> [Data provided]:
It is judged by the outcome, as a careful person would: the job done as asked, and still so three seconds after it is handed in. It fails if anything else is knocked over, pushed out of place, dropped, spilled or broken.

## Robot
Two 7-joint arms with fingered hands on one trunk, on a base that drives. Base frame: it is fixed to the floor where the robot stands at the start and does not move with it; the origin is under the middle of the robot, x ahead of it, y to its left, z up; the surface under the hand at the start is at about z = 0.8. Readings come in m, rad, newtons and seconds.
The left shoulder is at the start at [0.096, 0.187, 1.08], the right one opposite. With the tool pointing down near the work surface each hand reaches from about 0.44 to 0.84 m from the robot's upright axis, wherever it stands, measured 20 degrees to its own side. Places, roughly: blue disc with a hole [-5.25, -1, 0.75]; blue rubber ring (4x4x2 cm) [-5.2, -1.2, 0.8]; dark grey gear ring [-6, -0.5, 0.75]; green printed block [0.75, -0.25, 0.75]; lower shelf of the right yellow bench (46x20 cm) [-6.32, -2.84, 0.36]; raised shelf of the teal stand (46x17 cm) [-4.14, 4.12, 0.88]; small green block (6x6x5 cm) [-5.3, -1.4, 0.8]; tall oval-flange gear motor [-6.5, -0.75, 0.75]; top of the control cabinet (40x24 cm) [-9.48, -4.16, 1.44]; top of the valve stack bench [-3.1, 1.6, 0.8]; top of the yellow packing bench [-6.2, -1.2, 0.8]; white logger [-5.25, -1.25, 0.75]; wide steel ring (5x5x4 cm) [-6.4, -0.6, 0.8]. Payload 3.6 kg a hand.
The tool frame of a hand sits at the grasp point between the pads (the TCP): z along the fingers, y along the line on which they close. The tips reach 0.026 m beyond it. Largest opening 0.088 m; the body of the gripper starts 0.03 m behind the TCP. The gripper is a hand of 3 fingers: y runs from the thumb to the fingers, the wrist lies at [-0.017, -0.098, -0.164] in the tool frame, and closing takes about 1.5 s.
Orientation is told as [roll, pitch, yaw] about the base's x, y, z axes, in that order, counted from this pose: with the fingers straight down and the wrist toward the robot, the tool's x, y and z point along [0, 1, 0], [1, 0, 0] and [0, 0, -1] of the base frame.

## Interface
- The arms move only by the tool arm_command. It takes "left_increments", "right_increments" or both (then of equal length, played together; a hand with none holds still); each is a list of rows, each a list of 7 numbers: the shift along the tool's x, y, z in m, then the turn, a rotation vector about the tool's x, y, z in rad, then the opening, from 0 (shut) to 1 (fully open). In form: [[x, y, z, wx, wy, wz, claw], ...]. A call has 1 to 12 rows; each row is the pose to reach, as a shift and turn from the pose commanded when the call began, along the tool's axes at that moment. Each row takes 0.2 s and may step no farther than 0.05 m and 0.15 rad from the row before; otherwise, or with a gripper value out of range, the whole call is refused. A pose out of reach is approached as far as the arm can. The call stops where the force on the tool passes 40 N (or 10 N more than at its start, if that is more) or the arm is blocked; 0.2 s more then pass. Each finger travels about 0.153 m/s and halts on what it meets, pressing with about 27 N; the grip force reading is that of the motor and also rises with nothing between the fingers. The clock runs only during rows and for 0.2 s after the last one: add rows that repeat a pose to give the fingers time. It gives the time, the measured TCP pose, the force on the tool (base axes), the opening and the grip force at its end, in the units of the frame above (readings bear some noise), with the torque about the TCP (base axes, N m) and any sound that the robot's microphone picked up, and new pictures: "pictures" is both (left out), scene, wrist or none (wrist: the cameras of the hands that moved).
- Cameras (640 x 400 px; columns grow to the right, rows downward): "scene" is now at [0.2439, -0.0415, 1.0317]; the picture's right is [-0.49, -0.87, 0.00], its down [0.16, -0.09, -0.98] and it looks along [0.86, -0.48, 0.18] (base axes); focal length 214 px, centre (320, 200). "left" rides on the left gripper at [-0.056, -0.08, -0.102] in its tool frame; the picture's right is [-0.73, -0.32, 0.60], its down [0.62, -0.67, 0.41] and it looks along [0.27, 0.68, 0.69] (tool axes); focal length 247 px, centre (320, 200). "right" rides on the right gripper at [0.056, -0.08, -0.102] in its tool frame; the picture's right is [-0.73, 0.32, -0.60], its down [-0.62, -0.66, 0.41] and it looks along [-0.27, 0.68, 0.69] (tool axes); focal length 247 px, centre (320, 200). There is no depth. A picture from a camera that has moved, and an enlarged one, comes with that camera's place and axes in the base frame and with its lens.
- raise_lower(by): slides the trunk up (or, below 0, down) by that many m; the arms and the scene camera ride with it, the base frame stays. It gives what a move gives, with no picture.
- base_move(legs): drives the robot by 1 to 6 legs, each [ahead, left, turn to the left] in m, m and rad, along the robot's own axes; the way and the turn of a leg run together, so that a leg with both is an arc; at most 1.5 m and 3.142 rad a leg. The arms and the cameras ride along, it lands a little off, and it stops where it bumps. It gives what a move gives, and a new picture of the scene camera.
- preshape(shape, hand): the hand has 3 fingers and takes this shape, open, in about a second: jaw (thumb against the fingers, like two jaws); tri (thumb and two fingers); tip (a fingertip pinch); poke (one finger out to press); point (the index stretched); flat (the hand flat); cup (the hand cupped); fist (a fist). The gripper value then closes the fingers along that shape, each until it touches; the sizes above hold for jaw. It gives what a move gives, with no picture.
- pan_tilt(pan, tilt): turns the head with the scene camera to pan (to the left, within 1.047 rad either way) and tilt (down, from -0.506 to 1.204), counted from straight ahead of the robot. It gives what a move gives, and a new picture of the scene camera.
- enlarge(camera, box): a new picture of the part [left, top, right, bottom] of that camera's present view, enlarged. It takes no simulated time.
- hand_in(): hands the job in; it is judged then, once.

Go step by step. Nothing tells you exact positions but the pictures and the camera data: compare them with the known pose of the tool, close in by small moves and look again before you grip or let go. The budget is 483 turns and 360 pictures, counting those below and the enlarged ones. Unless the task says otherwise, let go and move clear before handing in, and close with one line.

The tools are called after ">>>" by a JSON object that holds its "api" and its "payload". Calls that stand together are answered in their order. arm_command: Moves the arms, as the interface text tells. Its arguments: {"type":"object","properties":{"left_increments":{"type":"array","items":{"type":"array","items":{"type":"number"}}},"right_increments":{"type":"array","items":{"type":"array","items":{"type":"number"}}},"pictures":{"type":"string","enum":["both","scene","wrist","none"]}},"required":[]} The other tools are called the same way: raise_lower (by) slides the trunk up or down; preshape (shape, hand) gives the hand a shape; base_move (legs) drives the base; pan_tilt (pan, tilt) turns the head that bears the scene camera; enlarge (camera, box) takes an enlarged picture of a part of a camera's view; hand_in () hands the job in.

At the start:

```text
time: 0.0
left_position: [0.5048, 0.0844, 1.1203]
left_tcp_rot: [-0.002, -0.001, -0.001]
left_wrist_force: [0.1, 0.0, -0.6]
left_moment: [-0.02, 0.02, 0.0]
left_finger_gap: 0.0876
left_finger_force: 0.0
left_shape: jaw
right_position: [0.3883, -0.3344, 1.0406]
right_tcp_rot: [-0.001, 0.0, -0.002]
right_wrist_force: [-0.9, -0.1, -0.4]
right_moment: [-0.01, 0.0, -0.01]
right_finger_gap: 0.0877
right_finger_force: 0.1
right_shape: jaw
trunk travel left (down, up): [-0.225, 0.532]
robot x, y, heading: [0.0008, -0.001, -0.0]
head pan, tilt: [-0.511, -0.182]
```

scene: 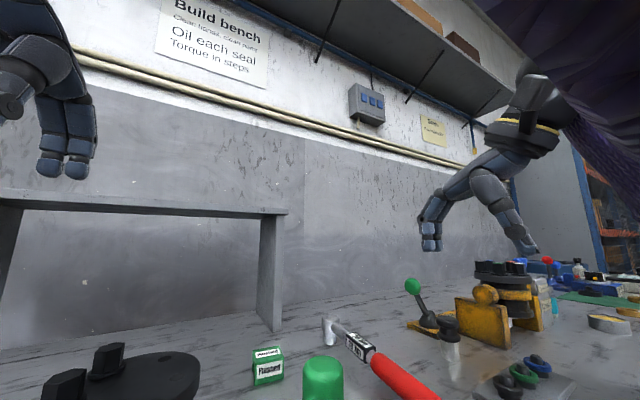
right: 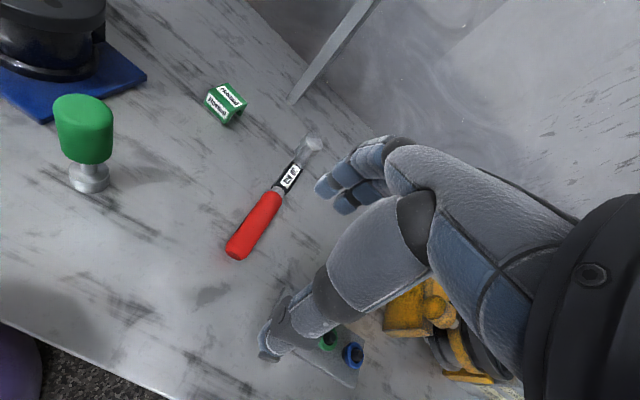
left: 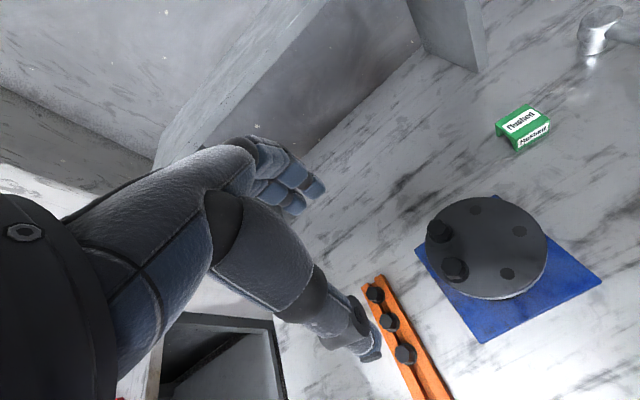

> [Task directions]: Of all the lines above, how many contain "slides"? Give the number and nothing more.

> [Answer]: 2